___ SUPPLIED TEXT ___

From Leos Carax’s wild new musical to Istanbul in the 1950s, here are our weekend viewing recommendations

‘The Club’ 
‘The Club’ 

The Club (Netflix)

The first season of this Turkish dizi is set in 1950s Istanbul. It's a cosmopolitan city but nationalism is also on the rise. Matilda Aseo (Gokce Bahadir), a Sephardic Jew, is released from prison after 17 years and reunites with her daughter. She starts working in a hip club run by Orhan Sahin (Metin Akdulger). He is up for an entrepreneur award, and tells his club manager Çelebi (Ismet Tanis) to start easing out non-Muslim employees (to put things in perspective, a wealth tax in 1942 impacted non-Muslim businesses badly and the Istanbul riots of 1955 targeted Turkish minorities, especially Greeks). There is much intrigue and attention to detail—Jewish rituals, songs in Ladino (a Judeo-Spanish dialect), recreation of Istiklal Street. –Nipa Charagi

Annette (MUBI)

___

(CHALLENGES)
a: Pull out the sentences of the supplied text that run from "The Club (Netflix)" through "Annette (MUBI)" and give them unchanged.
b: Write what comes next in the supplied text.

___ DATASET EXCERPT ___

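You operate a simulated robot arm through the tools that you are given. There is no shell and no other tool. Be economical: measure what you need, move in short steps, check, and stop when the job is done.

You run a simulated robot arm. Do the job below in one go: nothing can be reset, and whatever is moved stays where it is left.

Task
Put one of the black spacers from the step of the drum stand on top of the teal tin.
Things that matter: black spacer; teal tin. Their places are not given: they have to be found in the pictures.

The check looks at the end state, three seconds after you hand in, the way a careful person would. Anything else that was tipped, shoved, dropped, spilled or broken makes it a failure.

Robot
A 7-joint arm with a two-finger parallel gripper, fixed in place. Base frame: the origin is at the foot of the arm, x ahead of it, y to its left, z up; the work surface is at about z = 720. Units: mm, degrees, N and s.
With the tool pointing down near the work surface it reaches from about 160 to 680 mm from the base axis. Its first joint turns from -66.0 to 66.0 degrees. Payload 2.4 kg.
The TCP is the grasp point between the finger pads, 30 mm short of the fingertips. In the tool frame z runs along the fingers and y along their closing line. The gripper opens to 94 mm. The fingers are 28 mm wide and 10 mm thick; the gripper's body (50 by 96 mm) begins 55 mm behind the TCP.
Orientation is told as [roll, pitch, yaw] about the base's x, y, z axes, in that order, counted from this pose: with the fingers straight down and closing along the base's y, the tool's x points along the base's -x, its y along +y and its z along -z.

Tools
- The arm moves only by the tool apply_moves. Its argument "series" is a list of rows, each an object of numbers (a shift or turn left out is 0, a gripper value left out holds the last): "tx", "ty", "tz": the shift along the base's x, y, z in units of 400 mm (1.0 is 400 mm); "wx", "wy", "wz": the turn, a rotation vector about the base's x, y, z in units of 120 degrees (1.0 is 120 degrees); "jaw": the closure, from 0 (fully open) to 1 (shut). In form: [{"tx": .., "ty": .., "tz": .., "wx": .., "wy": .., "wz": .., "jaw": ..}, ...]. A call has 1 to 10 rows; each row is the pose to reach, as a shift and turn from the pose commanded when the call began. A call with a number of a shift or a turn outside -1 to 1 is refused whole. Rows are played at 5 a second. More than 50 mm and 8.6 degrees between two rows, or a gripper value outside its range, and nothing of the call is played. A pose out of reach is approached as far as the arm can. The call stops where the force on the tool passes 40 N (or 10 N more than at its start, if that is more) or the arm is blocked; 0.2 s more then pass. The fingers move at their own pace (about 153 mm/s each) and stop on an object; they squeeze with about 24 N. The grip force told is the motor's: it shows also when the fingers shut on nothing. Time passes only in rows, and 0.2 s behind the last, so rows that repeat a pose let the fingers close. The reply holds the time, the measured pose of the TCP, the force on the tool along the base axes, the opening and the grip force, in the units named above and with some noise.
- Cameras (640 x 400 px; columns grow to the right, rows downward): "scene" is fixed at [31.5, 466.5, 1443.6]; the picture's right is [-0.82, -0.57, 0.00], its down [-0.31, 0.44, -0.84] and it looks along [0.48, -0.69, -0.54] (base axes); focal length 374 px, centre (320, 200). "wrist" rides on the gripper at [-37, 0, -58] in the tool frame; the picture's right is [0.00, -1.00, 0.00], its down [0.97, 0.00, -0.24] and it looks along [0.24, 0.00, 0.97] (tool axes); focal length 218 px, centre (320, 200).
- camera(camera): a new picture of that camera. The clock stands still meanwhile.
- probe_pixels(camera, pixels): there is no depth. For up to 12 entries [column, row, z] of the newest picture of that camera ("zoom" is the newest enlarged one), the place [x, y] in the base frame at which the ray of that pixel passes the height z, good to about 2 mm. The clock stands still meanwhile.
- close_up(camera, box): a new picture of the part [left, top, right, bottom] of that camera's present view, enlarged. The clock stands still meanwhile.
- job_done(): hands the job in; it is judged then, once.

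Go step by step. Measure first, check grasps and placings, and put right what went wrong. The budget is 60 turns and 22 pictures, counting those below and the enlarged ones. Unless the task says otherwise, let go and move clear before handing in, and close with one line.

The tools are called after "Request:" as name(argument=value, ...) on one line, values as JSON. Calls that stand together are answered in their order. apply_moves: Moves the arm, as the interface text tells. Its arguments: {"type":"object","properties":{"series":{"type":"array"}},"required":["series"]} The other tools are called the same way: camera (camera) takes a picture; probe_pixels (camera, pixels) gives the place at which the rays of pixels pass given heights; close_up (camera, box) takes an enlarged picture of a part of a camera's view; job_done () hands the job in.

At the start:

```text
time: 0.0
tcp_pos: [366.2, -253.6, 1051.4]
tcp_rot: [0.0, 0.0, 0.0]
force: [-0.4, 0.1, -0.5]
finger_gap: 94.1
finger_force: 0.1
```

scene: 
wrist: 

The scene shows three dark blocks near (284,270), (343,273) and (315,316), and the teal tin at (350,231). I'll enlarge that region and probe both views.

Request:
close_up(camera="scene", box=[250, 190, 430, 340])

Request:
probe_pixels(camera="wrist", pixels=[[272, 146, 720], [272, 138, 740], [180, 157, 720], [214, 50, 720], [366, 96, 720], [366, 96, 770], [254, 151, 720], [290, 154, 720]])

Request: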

___

(THE RESPONSES)
a:
The Club (Netflix)

The first season of this Turkish dizi is set in 1950s Istanbul. It's a cosmopolitan city but nationalism is also on the rise. Matilda Aseo (Gokce Bahadir), a Sephardic Jew, is released from prison after 17 years and reunites with her daughter. She starts working in a hip club run by Orhan Sahin (Metin Akdulger). He is up for an entrepreneur award, and tells his club manager Çelebi (Ismet Tanis) to start easing out non-Muslim employees (to put things in perspective, a wealth tax in 1942 impacted non-Muslim businesses badly and the Istanbul riots of 1955 targeted Turkish minorities, especially Greeks). There is much intrigue and attention to detail—Jewish rituals, songs in Ladino (a Judeo-Spanish dialect), recreation of Istiklal Street. –Nipa Charagi

Annette (MUBI)

b:
Ambitious, overstuffed, intermittently brilliant and frustrating—Annette is certainly a Leos Carax film. Adam Driver plays a moody diva who has a child with Marion Cotillard’s opera performer (the child, for reasons metaphorical, is a creepy puppet). However, his jealousy at her success consumes him, contributing to her death at sea during a storm. The film is an all-out musical— every line is sung—and The Sparks’ songs are inventive and rendered with full force by Driver and the others. Not every idea is a winner but Carax’s darkly romantic vision is his own.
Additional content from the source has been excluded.